* Start *
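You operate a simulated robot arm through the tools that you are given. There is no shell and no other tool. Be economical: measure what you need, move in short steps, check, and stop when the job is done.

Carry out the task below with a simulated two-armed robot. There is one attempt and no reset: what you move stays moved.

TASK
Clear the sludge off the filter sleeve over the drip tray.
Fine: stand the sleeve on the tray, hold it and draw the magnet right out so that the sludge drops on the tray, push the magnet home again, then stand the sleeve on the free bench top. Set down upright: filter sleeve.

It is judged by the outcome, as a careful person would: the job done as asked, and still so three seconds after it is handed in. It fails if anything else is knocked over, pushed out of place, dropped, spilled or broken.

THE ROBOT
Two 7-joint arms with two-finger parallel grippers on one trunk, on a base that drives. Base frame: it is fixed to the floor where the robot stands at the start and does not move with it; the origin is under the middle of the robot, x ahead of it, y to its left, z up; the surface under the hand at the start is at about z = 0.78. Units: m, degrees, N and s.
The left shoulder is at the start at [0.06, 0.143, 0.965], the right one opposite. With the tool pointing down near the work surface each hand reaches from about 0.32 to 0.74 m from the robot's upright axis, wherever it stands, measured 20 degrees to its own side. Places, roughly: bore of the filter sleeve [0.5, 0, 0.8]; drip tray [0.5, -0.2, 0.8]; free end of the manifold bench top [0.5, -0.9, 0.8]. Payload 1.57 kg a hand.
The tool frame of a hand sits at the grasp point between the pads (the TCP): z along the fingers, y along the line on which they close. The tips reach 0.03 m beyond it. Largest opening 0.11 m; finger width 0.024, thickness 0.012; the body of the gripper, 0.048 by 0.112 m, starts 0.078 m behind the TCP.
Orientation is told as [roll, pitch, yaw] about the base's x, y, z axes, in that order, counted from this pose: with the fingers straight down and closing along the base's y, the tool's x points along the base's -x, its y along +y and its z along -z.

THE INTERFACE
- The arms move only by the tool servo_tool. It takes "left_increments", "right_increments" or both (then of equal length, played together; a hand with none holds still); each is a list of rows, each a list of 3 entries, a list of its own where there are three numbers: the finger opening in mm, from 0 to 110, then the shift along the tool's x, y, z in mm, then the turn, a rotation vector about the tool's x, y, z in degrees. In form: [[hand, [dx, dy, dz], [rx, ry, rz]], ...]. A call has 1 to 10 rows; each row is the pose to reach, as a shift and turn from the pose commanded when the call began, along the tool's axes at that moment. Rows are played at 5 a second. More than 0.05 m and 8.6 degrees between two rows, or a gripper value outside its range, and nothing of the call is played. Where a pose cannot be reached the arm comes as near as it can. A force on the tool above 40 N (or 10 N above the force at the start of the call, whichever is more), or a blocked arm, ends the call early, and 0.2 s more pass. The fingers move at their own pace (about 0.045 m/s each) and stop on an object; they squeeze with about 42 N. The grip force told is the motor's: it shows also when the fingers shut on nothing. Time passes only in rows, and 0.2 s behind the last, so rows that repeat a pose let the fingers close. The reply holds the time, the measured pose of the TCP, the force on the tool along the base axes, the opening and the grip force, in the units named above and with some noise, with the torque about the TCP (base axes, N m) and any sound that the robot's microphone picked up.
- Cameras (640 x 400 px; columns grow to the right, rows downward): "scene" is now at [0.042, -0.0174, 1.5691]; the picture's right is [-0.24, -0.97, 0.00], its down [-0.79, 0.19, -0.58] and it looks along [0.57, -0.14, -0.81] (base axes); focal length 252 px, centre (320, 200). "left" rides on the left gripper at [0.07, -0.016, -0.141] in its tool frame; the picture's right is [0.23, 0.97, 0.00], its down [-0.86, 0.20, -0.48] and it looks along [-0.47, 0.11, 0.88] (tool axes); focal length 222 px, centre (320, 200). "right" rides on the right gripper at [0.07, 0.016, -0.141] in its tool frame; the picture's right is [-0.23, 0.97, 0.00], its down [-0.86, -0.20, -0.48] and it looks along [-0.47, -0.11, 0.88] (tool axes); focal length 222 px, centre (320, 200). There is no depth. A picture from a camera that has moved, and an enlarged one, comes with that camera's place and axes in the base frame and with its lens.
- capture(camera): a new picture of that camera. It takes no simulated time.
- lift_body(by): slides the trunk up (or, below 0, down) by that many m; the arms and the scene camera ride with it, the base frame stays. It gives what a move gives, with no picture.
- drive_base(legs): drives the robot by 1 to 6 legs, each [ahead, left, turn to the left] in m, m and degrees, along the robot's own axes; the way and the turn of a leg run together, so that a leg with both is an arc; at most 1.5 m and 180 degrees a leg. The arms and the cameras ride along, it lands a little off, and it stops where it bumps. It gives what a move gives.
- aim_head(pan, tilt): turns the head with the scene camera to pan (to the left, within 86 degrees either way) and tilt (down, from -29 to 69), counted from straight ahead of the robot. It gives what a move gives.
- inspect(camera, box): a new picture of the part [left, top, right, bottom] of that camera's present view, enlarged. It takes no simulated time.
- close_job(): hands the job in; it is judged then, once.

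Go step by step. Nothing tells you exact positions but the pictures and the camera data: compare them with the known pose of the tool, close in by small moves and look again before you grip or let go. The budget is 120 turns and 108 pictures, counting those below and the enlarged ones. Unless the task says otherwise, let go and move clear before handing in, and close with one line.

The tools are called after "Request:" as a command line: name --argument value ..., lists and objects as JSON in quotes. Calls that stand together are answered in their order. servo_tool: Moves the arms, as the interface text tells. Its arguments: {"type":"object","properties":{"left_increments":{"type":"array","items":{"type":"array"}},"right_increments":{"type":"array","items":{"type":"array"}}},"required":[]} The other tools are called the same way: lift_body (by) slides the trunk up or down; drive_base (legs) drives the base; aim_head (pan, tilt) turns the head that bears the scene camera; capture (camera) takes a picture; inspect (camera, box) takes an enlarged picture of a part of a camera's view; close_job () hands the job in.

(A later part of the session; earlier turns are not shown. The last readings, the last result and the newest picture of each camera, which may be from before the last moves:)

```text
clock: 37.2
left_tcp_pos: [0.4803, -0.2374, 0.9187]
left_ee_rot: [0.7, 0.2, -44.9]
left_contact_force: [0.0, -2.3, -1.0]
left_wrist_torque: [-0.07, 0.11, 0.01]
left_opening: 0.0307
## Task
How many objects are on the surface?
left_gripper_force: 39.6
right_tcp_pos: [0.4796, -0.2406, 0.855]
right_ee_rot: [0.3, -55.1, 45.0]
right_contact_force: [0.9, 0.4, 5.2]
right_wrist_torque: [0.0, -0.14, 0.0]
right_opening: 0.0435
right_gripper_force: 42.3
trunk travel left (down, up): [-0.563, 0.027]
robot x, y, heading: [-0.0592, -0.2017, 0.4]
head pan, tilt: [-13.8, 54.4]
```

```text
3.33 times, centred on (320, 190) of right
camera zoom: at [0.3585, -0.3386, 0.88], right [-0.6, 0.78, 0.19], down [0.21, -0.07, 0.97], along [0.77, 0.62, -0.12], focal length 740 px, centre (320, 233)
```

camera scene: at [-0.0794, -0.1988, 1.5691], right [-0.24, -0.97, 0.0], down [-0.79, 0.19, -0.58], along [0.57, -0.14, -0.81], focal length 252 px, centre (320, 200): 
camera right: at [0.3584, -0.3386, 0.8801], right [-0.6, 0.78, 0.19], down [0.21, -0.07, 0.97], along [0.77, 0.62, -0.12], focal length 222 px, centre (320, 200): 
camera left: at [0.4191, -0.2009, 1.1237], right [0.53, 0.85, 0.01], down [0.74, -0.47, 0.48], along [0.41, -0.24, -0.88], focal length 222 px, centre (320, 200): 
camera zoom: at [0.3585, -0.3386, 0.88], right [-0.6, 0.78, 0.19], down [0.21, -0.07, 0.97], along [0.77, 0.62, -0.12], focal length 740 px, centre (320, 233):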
* End *
Given request: Quote every line of the data, word for word.

Response below:
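You operate a simulated robot arm through the tools that you are given. There is no shell and no other tool. Be economical: measure what you need, move in short steps, check, and stop when the job is done.

Carry out the task below with a simulated two-armed robot. There is one attempt and no reset: what you move stays moved.

TASK
Clear the sludge off the filter sleeve over the drip tray.
Fine: stand the sleeve on the tray, hold it and draw the magnet right out so that the sludge drops on the tray, push the magnet home again, then stand the sleeve on the free bench top. Set down upright: filter sleeve.

It is judged by the outcome, as a careful person would: the job done as asked, and still so three seconds after it is handed in. It fails if anything else is knocked over, pushed out of place, dropped, spilled or broken.

THE ROBOT
Two 7-joint arms with two-finger parallel grippers on one trunk, on a base that drives. Base frame: it is fixed to the floor where the robot stands at the start and does not move with it; the origin is under the middle of the robot, x ahead of it, y to its left, z up; the surface under the hand at the start is at about z = 0.78. Units: m, degrees, N and s.
The left shoulder is at the start at [0.06, 0.143, 0.965], the right one opposite. With the tool pointing down near the work surface each hand reaches from about 0.32 to 0.74 m from the robot's upright axis, wherever it stands, measured 20 degrees to its own side. Places, roughly: bore of the filter sleeve [0.5, 0, 0.8]; drip tray [0.5, -0.2, 0.8]; free end of the manifold bench top [0.5, -0.9, 0.8]. Payload 1.57 kg a hand.
The tool frame of a hand sits at the grasp point between the pads (the TCP): z along the fingers, y along the line on which they close. The tips reach 0.03 m beyond it. Largest opening 0.11 m; finger width 0.024, thickness 0.012; the body of the gripper, 0.048 by 0.112 m, starts 0.078 m behind the TCP.
Orientation is told as [roll, pitch, yaw] about the base's x, y, z axes, in that order, counted from this pose: with the fingers straight down and closing along the base's y, the tool's x points along the base's -x, its y along +y and its z along -z.

THE INTERFACE
- The arms move only by the tool servo_tool. It takes "left_increments", "right_increments" or both (then of equal length, played together; a hand with none holds still); each is a list of rows, each a list of 3 entries, a list of its own where there are three numbers: the finger opening in mm, from 0 to 110, then the shift along the tool's x, y, z in mm, then the turn, a rotation vector about the tool's x, y, z in degrees. In form: [[hand, [dx, dy, dz], [rx, ry, rz]], ...]. A call has 1 to 10 rows; each row is the pose to reach, as a shift and turn from the pose commanded when the call began, along the tool's axes at that moment. Rows are played at 5 a second. More than 0.05 m and 8.6 degrees between two rows, or a gripper value outside its range, and nothing of the call is played. Where a pose cannot be reached the arm comes as near as it can. A force on the tool above 40 N (or 10 N above the force at the start of the call, whichever is more), or a blocked arm, ends the call early, and 0.2 s more pass. The fingers move at their own pace (about 0.045 m/s each) and stop on an object; they squeeze with about 42 N. The grip force told is the motor's: it shows also when the fingers shut on nothing. Time passes only in rows, and 0.2 s behind the last, so rows that repeat a pose let the fingers close. The reply holds the time, the measured pose of the TCP, the force on the tool along the base axes, the opening and the grip force, in the units named above and with some noise, with the torque about the TCP (base axes, N m) and any sound that the robot's microphone picked up.
- Cameras (640 x 400 px; columns grow to the right, rows downward): "scene" is now at [0.042, -0.0174, 1.5691]; the picture's right is [-0.24, -0.97, 0.00], its down [-0.79, 0.19, -0.58] and it looks along [0.57, -0.14, -0.81] (base axes); focal length 252 px, centre (320, 200). "left" rides on the left gripper at [0.07, -0.016, -0.141] in its tool frame; the picture's right is [0.23, 0.97, 0.00], its down [-0.86, 0.20, -0.48] and it looks along [-0.47, 0.11, 0.88] (tool axes); focal length 222 px, centre (320, 200). "right" rides on the right gripper at [0.07, 0.016, -0.141] in its tool frame; the picture's right is [-0.23, 0.97, 0.00], its down [-0.86, -0.20, -0.48] and it looks along [-0.47, -0.11, 0.88] (tool axes); focal length 222 px, centre (320, 200). There is no depth. A picture from a camera that has moved, and an enlarged one, comes with that camera's place and axes in the base frame and with its lens.
- capture(camera): a new picture of that camera. It takes no simulated time.
- lift_body(by): slides the trunk up (or, below 0, down) by that many m; the arms and the scene camera ride with it, the base frame stays. It gives what a move gives, with no picture.
- drive_base(legs): drives the robot by 1 to 6 legs, each [ahead, left, turn to the left] in m, m and degrees, along the robot's own axes; the way and the turn of a leg run together, so that a leg with both is an arc; at most 1.5 m and 180 degrees a leg. The arms and the cameras ride along, it lands a little off, and it stops where it bumps. It gives what a move gives.
- aim_head(pan, tilt): turns the head with the scene camera to pan (to the left, within 86 degrees either way) and tilt (down, from -29 to 69), counted from straight ahead of the robot. It gives what a move gives.
- inspect(camera, box): a new picture of the part [left, top, right, bottom] of that camera's present view, enlarged. It takes no simulated time.
- close_job(): hands the job in; it is judged then, once.

Go step by step. Nothing tells you exact positions but the pictures and the camera data: compare them with the known pose of the tool, close in by small moves and look again before you grip or let go. The budget is 120 turns and 108 pictures, counting those below and the enlarged ones. Unless the task says otherwise, let go and move clear before handing in, and close with one line.

The tools are called after "Request:" as a command line: name --argument value ..., lists and objects as JSON in quotes. Calls that stand together are answered in their order. servo_tool: Moves the arms, as the interface text tells. Its arguments: {"type":"object","properties":{"left_increments":{"type":"array","items":{"type":"array"}},"right_increments":{"type":"array","items":{"type":"array"}}},"required":[]} The other tools are called the same way: lift_body (by) slides the trunk up or down; drive_base (legs) drives the base; aim_head (pan, tilt) turns the head that bears the scene camera; capture (camera) takes a picture; inspect (camera, box) takes an enlarged picture of a part of a camera's view; close_job () hands the job in.

(A later part of the session; earlier turns are not shown. The last readings, the last result and the newest picture of each camera, which may be from before the last moves:)

```text
clock: 37.2
left_tcp_pos: [0.4803, -0.2374, 0.9187]
left_ee_rot: [0.7, 0.2, -44.9]
left_contact_force: [0.0, -2.3, -1.0]
left_wrist_torque: [-0.07, 0.11, 0.01]
left_opening: 0.0307
## Task
How many objects are on the surface?
left_gripper_force: 39.6
right_tcp_pos: [0.4796, -0.2406, 0.855]
right_ee_rot: [0.3, -55.1, 45.0]
right_contact_force: [0.9, 0.4, 5.2]
right_wrist_torque: [0.0, -0.14, 0.0]
right_opening: 0.0435
right_gripper_force: 42.3
trunk travel left (down, up): [-0.563, 0.027]
robot x, y, heading: [-0.0592, -0.2017, 0.4]
head pan, tilt: [-13.8, 54.4]
```

```text
3.33 times, centred on (320, 190) of right
camera zoom: at [0.3585, -0.3386, 0.88], right [-0.6, 0.78, 0.19], down [0.21, -0.07, 0.97], along [0.77, 0.62, -0.12], focal length 740 px, centre (320, 233)
```

camera scene: at [-0.0794, -0.1988, 1.5691], right [-0.24, -0.97, 0.0], down [-0.79, 0.19, -0.58], along [0.57, -0.14, -0.81], focal length 252 px, centre (320, 200): 
camera right: at [0.3584, -0.3386, 0.8801], right [-0.6, 0.78, 0.19], down [0.21, -0.07, 0.97], along [0.77, 0.62, -0.12], focal length 222 px, centre (320, 200): 
camera left: at [0.4191, -0.2009, 1.1237], right [0.53, 0.85, 0.01], down [0.74, -0.47, 0.48], along [0.41, -0.24, -0.88], focal length 222 px, centre (320, 200): 
camera zoom: at [0.3585, -0.3386, 0.88], right [-0.6, 0.78, 0.19], down [0.21, -0.07, 0.97], along [0.77, 0.62, -0.12], focal length 740 px, centre (320, 233):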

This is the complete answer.